While pressing governments to install protection for power grids, Joseph counsels readers not to "use 2012 as an excuse to not live in a healthy, responsible fashion. I mean, don't let the credit cards go up."

Another History Channel program titled "Decoding the Past: Doomsday 2012: End of Days" says a galactic alignment or magnetic disturbances could somehow trigger a "pole shift."

"The entire mantle of the earth would shift in a matter of days, perhaps hours, changing the position of the north and south poles, causing worldwide disaster," a narrator proclaims. "Earthquakes would rock every continent, massive tsunamis would inundate coastal cities. It would be the ultimate planetary catastrophe."

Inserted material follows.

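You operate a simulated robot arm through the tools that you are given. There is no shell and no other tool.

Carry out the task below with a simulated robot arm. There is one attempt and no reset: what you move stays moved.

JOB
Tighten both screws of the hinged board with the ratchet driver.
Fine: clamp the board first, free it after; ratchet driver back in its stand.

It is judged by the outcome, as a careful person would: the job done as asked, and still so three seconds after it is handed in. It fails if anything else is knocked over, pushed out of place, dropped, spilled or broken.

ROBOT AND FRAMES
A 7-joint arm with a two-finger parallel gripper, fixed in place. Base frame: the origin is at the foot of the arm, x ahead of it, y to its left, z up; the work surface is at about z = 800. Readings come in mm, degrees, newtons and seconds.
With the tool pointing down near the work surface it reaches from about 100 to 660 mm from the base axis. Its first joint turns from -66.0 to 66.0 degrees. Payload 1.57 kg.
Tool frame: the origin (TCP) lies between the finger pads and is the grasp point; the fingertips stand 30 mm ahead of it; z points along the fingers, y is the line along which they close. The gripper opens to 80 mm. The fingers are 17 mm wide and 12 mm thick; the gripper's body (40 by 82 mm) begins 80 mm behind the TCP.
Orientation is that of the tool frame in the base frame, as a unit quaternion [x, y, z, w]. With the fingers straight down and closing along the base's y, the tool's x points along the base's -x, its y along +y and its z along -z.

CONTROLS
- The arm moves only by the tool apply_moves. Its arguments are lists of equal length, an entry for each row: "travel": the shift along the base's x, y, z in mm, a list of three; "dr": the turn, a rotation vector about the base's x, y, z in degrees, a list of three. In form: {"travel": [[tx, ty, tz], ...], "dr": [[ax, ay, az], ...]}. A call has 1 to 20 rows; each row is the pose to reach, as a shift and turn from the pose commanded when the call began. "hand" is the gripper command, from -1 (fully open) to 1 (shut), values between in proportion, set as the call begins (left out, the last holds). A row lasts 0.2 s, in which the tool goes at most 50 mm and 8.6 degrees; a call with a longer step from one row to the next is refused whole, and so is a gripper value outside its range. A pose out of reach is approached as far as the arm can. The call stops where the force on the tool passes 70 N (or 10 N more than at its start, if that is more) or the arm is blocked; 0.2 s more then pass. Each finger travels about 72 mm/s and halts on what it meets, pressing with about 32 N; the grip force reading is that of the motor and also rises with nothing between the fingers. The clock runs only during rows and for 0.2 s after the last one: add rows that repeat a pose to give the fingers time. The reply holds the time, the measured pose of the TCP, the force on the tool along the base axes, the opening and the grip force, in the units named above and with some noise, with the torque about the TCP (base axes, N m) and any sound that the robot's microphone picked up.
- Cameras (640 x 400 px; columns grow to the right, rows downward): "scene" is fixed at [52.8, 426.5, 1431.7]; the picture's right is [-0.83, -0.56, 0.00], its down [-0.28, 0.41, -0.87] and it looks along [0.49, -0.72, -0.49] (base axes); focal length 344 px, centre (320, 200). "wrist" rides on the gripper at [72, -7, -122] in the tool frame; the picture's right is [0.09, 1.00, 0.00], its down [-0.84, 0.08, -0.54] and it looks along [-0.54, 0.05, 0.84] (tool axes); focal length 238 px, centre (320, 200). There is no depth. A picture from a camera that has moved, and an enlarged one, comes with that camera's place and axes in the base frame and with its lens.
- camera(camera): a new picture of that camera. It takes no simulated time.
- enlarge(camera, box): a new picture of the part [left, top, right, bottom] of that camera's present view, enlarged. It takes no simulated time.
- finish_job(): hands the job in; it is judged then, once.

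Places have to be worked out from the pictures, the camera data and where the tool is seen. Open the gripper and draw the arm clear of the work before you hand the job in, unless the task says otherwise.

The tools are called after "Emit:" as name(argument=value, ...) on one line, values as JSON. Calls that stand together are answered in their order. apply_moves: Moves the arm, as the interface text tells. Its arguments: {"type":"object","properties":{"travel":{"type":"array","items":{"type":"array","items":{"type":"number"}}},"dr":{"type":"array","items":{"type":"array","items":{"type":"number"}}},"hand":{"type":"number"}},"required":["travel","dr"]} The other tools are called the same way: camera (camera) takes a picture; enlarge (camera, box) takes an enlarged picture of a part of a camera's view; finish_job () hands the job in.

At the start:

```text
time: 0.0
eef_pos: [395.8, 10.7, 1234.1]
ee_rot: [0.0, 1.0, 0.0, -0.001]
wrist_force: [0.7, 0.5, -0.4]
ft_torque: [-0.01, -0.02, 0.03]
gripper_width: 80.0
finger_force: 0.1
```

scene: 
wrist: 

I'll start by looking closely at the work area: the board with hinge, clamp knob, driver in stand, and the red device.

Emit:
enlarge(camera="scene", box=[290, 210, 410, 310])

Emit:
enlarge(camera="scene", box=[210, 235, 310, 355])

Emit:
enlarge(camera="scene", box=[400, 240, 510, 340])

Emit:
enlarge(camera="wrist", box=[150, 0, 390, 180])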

The idea apparently originates with a 19th century Frenchman, Charles Etienne Brasseur de Bourbourg, a priest-turned-archaeologist who got it from his study of ancient Mayan and Aztec texts.

Scientists say that, at best, the poles might change location by one degree over a million years, with no sign that it would start in 2012.

While long discredited, Brasseur de Bourbourg proves one thing: Westerners have been trying for more than a century to pin doomsday scenarios on the Maya. And while fascinated by ancient lore, advocates seldom examine more recent experiences with apocalypse predictions.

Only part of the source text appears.